S.N. : Étant donné que le dessin animé était déjà diffusé à l’étranger, il me semblait logique que des fans occidentaux d’Arslan existent, et soient donc intéressés par le fait de retrouver leur série sous forme de jeu vidéo. Bien entendu, localiser un jeu présente toujours quelques difficultés, mais nous pensons que les fans de Dynasty Warriors ainsi que les fans d’Arslan méritent ces efforts afin de jouer à ce titre qui, j’en suis certain, leur donnera satisfaction.

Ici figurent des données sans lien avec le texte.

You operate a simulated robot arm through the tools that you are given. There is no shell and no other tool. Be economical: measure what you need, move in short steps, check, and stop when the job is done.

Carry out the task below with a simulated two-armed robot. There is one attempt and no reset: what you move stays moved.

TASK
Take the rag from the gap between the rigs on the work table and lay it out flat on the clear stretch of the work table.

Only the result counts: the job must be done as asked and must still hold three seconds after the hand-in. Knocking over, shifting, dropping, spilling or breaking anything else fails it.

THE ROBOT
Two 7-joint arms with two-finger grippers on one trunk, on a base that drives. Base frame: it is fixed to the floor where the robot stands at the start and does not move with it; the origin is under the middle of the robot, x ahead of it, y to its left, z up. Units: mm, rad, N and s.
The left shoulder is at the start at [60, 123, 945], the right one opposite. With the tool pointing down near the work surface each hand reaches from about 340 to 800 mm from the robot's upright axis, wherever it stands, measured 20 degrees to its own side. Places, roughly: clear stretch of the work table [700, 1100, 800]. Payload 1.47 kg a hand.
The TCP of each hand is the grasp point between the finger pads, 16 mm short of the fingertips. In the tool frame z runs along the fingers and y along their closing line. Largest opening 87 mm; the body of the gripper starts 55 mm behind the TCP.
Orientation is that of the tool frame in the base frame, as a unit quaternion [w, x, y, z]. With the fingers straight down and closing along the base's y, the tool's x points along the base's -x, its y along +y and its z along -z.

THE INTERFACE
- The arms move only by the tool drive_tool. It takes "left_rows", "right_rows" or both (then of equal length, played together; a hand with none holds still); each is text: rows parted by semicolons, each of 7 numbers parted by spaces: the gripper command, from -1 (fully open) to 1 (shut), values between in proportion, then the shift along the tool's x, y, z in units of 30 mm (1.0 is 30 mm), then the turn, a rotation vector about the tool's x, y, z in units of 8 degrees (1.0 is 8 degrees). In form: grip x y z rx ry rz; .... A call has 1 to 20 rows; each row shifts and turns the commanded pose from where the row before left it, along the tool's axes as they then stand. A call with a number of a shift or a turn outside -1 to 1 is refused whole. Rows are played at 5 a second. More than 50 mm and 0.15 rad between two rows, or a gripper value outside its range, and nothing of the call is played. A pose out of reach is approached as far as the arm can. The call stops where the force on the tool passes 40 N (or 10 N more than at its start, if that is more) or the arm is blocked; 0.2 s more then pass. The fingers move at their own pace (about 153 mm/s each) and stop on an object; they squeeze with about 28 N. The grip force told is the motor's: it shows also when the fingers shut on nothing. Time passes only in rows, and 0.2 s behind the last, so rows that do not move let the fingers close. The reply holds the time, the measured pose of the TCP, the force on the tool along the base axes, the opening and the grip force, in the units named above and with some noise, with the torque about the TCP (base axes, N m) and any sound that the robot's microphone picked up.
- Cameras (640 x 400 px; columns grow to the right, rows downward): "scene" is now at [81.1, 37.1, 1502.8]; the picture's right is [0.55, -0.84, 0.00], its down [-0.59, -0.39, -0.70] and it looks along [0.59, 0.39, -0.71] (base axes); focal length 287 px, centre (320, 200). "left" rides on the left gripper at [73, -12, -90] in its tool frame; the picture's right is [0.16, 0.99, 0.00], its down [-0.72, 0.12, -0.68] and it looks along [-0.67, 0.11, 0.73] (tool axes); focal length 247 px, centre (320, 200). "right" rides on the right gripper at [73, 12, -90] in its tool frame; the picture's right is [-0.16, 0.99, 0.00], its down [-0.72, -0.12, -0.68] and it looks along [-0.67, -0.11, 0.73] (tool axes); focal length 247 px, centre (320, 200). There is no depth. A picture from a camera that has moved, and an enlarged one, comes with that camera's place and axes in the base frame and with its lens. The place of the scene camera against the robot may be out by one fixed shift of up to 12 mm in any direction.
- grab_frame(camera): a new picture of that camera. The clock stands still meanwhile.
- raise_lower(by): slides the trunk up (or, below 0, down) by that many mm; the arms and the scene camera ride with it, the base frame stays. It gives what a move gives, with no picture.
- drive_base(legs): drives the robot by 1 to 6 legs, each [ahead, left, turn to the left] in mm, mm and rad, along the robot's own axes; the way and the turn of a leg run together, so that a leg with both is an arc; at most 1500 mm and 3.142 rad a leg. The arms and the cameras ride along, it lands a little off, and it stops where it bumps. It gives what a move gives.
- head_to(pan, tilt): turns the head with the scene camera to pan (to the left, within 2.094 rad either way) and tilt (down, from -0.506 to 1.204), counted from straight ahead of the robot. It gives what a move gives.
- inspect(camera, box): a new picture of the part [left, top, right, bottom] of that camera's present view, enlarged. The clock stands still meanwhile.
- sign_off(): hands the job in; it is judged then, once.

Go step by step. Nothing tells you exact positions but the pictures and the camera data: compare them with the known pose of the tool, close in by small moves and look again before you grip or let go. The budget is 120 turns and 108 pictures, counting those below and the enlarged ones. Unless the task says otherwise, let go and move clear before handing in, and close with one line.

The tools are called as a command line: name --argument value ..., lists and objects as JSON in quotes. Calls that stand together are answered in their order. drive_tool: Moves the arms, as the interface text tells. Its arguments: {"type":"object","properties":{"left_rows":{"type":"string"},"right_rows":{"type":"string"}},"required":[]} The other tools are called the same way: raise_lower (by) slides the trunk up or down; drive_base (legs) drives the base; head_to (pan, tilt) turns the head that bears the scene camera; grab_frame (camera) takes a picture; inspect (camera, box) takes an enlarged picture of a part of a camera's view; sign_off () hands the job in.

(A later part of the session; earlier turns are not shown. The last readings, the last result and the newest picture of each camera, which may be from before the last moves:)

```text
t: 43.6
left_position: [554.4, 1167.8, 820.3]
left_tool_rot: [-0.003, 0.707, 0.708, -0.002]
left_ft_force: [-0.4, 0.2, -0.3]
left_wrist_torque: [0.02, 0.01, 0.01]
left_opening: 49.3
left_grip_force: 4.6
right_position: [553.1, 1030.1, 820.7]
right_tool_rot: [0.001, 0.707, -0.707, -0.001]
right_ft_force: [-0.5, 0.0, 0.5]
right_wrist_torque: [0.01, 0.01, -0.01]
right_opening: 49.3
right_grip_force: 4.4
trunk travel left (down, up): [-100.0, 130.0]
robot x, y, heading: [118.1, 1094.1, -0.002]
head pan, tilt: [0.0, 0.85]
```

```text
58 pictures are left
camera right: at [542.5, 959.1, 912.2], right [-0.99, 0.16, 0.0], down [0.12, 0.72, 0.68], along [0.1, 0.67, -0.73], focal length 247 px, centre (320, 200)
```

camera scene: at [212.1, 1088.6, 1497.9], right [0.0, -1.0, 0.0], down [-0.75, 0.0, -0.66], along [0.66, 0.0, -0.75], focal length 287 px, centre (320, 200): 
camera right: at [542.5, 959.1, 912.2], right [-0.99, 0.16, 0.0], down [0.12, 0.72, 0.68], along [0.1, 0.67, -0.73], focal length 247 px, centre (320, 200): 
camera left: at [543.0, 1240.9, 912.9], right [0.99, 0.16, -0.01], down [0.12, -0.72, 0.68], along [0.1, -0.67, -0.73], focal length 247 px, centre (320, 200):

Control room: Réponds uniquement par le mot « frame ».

Pour ceux dont la curiosité a été piquée, vous pouvez retrouver Arslan: The Warriors of Legend chez votre revendeur jeux vidéo (disponible sur Playstation 4 et Xbox One). L’anime Les Chroniques d’Arslân est, quant à lui, disponible en simulcast sur Wakanim TV : Arslan et le manga distribué par Kurokawa (le tome 4 est disponible depuis le 10 mars 2016, Critique Arslan tome 4).
* Le roman de Yoshiki Tanaka est édité en France par Calmann-Levy.
Copyright ©2015 Hiromu Arakawa, Yoshiki Tanaka・KODANSHA/ “LEGEND OF ARSLAN”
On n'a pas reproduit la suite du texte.